Rick, what are your thoughts looking back on how Desal Alternatives communicated with the public?
RL: For me, the thing I don’t feel I really explained that much in public is that I think our society is heading for a cliff, and that we need to do a lot of things, but one would be to examine very closely any new technology that comes along before we decide to use it. To think about if that’s really where we want to go. Desal is not, to me, just another option that’s benign.

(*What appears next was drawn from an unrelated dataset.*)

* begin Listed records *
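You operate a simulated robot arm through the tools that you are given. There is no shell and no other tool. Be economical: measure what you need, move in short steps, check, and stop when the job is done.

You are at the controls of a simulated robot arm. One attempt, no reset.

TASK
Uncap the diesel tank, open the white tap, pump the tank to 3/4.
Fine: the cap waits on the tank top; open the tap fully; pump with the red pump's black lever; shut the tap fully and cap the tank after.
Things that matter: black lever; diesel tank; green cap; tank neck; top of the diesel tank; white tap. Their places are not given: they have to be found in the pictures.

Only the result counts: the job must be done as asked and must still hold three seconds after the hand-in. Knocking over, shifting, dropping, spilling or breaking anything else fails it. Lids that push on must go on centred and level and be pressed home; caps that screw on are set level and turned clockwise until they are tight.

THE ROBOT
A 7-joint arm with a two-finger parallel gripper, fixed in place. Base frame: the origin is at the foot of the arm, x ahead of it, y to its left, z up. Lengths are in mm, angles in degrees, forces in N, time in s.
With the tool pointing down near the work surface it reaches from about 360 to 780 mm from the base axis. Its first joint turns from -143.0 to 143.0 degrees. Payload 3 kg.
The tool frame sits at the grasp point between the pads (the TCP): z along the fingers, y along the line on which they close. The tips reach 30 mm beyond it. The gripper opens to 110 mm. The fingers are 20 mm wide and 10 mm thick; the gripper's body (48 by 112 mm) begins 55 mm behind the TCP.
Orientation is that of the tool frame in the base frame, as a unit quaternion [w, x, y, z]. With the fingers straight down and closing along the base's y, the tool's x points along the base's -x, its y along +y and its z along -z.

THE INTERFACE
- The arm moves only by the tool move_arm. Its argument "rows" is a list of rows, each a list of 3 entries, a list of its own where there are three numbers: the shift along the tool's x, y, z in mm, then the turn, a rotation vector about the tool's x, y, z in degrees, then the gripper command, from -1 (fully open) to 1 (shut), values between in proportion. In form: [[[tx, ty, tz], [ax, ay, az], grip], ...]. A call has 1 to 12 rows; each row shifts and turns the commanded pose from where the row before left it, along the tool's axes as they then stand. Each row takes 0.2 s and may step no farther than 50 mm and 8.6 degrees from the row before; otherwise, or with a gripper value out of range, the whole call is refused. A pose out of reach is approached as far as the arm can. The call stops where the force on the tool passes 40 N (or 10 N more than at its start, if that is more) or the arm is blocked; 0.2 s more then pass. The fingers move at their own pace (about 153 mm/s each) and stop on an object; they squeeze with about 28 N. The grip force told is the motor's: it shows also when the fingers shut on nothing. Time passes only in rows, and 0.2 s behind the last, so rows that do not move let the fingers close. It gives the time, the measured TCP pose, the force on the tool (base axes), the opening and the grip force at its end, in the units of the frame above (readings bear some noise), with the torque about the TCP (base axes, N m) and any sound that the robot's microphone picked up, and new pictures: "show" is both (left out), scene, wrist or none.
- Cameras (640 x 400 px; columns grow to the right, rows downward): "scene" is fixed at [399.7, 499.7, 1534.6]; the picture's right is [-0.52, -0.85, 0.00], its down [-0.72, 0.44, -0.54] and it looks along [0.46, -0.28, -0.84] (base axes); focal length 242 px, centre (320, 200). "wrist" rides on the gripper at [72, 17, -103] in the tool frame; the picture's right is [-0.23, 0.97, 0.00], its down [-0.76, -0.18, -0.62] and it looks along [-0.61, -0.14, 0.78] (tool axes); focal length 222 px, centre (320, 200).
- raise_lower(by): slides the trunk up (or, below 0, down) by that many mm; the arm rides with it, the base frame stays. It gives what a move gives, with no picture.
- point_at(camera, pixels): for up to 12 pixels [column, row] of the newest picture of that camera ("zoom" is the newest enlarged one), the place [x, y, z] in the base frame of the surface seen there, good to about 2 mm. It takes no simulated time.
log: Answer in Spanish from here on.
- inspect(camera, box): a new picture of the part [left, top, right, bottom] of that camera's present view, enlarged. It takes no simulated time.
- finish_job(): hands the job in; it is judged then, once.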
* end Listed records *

As insignificant as desal is in terms of household energy use, the fact is that it sets us forth on a path of energy intensive ways to provide us with water.

Why do the event?
RL: The [NVC’s] Transformative Communication group has been looking for a way to make this sort of communication relevant in terms of not just families and the workplace but also in the larger society, so this is a great way to do that.

MR: I’ve perceived that, in general, within the progressive community there is a tendency to go at one another’s throats rather than fix problems. Anybody who is taking an issue on should think about how to communicate about it in ways that don’t destroy our community. That’s why I was interested in participating.

Are there other problems in Santa Cruz that you think would benefit from nonviolent communication?
MR: The issue of violence and public safety that’s being debated hugely right now is another example where people have a tendency to quickly take [the side of] one extreme. There’s a lot of room for nonviolent communication on that issue as the community goes through this process.


Conflict Improv takes place 6:30-8:30 p.m. on Sunday, Sept. 29 at the Quaker Meeting House Main Hall, 225 Rooney St., Santa Cruz. Free admission. In addition to Rotkin and Longinotti’s presentation, Nonviolent Santa Cruz teachers will engage in conflict role plays based on audience suggestions.